For its part, Kosovo has so far been be willing to adhere to diplomatic niceties to assuage Serbia. The government in Pristina might want to consider another step of suggesting the exchange of “High Commissioners” with Belgrade. Taking a cue from the United Kingdom’s decolonization process in the 1950s and 1960s, such a move would acknowledge the special relationship between Serbia and Kosovo, allow Serbia to save face by not having to immediately accept a Kosovar ambassador, and — most importantly — give both countries a formal channel of communication to address their mutual concerns.
After dusk we went back to the Albanian part of Mitrovica to a school on the west side housing the biggest polling station in the city.
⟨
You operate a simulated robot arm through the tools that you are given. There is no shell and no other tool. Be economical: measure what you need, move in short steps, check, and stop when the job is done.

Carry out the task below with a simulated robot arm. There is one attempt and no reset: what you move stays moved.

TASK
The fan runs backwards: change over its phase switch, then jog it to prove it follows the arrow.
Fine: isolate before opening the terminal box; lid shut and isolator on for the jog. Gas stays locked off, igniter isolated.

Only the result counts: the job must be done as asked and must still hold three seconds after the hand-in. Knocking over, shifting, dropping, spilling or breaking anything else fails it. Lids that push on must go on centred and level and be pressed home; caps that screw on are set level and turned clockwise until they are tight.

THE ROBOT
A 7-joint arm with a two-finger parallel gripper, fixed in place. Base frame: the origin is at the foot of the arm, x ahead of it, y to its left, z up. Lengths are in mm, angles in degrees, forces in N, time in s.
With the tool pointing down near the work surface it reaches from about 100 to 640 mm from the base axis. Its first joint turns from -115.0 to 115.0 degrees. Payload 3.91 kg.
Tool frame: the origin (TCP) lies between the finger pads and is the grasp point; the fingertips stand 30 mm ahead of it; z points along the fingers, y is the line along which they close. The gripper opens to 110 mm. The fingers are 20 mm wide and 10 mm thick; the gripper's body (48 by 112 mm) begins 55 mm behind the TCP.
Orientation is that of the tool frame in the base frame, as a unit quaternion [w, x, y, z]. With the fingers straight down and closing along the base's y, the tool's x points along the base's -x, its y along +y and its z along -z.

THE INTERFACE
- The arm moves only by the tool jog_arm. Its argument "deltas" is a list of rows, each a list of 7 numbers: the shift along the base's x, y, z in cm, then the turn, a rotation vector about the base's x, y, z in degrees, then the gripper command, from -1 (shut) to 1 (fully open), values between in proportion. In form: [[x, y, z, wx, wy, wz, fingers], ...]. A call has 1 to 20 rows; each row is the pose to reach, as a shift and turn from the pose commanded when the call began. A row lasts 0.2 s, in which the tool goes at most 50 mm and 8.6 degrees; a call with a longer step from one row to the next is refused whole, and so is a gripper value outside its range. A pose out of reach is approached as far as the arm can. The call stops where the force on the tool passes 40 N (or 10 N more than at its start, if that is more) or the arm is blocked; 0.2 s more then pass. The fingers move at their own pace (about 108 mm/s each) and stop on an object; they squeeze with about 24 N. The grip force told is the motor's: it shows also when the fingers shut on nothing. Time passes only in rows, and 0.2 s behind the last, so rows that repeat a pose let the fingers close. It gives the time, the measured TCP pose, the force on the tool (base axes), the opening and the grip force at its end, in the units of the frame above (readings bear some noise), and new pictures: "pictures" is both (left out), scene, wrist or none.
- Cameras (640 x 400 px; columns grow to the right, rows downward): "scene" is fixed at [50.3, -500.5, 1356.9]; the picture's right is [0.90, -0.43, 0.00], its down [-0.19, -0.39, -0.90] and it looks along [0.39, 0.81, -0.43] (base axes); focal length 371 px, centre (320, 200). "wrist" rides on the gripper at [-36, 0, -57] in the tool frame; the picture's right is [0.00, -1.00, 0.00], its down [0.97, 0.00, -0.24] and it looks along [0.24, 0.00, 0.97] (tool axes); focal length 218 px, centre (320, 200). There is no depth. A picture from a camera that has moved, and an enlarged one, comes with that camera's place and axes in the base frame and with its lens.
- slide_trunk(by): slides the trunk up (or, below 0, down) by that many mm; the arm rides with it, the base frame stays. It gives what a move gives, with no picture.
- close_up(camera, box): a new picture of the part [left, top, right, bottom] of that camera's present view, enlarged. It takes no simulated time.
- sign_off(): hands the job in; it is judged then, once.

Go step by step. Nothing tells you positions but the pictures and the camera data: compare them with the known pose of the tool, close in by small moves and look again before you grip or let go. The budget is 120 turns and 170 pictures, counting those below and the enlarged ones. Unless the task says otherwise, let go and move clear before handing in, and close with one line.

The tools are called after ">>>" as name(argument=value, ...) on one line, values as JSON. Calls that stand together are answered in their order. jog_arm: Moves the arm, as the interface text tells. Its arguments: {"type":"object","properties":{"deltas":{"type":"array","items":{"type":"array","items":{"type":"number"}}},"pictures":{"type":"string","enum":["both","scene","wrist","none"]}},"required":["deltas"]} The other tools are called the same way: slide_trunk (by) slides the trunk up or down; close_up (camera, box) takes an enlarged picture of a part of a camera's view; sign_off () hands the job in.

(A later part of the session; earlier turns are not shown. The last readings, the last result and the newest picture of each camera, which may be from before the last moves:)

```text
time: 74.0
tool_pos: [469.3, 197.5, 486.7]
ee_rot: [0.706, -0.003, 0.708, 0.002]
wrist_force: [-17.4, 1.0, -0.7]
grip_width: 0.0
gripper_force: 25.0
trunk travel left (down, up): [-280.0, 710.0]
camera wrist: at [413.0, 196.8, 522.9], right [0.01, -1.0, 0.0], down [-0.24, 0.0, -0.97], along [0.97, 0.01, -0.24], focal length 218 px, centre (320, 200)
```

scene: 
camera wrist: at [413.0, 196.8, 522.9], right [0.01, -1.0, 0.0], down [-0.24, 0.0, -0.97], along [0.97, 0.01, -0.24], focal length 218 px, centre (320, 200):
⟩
As the clock ticked past seven o’clock and the polls closed, the polling station chairman asked for the door to the spartan classroom closed. I watched as polling officials, party representatives, and an observer from a local NGO gathered around the teacher’s desk. Opening the Election Commission’s booklet of directives, the chair began reading out loud the instructions.
As they went through the process the chair ordered one of the polling officials to retrieve the box of sealed disputed ballots to begin counting. A party official objected, saying that he interpreted the rules differently, and counting should proceed in a slightly different manner. After a couple of minutes of discussion, in which all had their say, the polling chair conceded the point, and ballots began to be counted. In that little corner of Kosovo, 500 miles behind the Iron Curtain that had lifted 20 years earlier, democracy slowly went to work.